Goodness has its own weapons; we see that both sides of the battle are actually able to utilize fear to get at the enemy.

Quote #7

"Have I said anything I started out to say about being good? God, I don't know. A stranger is shot in the street, you hardly move to help. But if, half an hour before, you spent just ten minutes with the fellow and knew a little bit about him and his family, you might just jump in front of his killer and try to stop it. Really knowing is good. Not knowing, or refusing to know, is bad, or amoral, at least. You can't act if you don't know." (39.22)

Will's father seems to be saying that community and friendship is good and can help prevent evil. Try thinking about this in the context of Will and Jim's relationship.

Quote #8

Jim was at the window now, looking out across the town to the far black tents and the calliope that played by the turning of the world in the night.

"Is it bad?" he asked.

"Bad?" cried Will, angrily. "Bad! You ask that?"

"Calmly," said Will's father. "A good question. Part of that show looks just great. But the old saying really applies: you can't get something for nothing." (39.23-39.26)

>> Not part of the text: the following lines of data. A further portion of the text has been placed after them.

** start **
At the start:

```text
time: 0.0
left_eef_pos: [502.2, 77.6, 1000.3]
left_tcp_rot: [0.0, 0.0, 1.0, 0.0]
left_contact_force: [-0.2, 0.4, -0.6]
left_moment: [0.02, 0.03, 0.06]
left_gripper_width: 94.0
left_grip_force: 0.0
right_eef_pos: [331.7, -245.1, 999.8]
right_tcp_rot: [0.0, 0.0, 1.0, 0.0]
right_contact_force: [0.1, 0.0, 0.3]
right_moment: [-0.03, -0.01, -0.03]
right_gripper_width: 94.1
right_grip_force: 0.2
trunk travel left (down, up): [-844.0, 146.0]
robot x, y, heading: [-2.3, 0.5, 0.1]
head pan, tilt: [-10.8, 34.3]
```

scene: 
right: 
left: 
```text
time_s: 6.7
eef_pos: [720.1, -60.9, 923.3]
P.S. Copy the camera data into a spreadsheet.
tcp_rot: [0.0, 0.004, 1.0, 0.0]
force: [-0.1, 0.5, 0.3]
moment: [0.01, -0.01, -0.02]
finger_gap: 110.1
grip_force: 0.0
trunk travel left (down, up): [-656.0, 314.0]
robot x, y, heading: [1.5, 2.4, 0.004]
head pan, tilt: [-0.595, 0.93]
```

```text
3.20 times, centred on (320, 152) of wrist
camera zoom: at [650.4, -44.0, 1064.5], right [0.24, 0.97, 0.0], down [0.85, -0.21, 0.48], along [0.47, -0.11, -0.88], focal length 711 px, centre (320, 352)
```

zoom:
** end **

This is a great passage for illustrating where our three heroes stand on the question of the carousel's evil. Jim is attracted to the carnival, Will is unequivocally against it, and Will's father sees the carnival's complexity.

Quote #9

[Charles Halloway]: "All the meanness we harbor, they borrow in redoubled spades. They're a billion times itchier for pain, sorrow, and sickness than the average man. We salt our lives with other people's sins. Our flesh to us tastes sweet. But the carnival doesn't care if it stinks by moonlight instead of sun, so long as it gorges on fear and pain. That's the fuel, the vapor that spins the carousel, the raw stuffs of terror, the excruciating agony of guilt, the scream from real or imagined wounds." (39.36)

The carnival draws its evil power from the evil and pain that already exists in the world. What does it mean, then, that the carnival has been "defeated" at the end of the novel?

Quote #10

"And Will?" said Mr. Dark. "Let's ride him back and back, eh? Make him a babe in arms, a babe for the Dwarf to carry like a clown-child, roundabout in parades, every day for the next fifty years, would you like that, Will? To be a babe forever?" (45.34)

Look at the way Bradbury characterizes Mr. Dark – there's no room for ambiguity in his character. While we may question the complicated nature of several characters in this novel, Mr. Dark seems to be the only pure, unadulterated force of evil in the text.

Quote #11

He gathered the boy somewhat closer and thought, Evil has only the power that we give it. I give you nothing. I take back. Starve. Starve. Starve.

The two matchstick lights in the boy's affrighted eyes blew out. (52.49-52.50)

This passage suggests that we have control over whether or not evil affects us. This is a good way to think about the carnival – we may all be tempted, but we have control over whether the evil will snare us.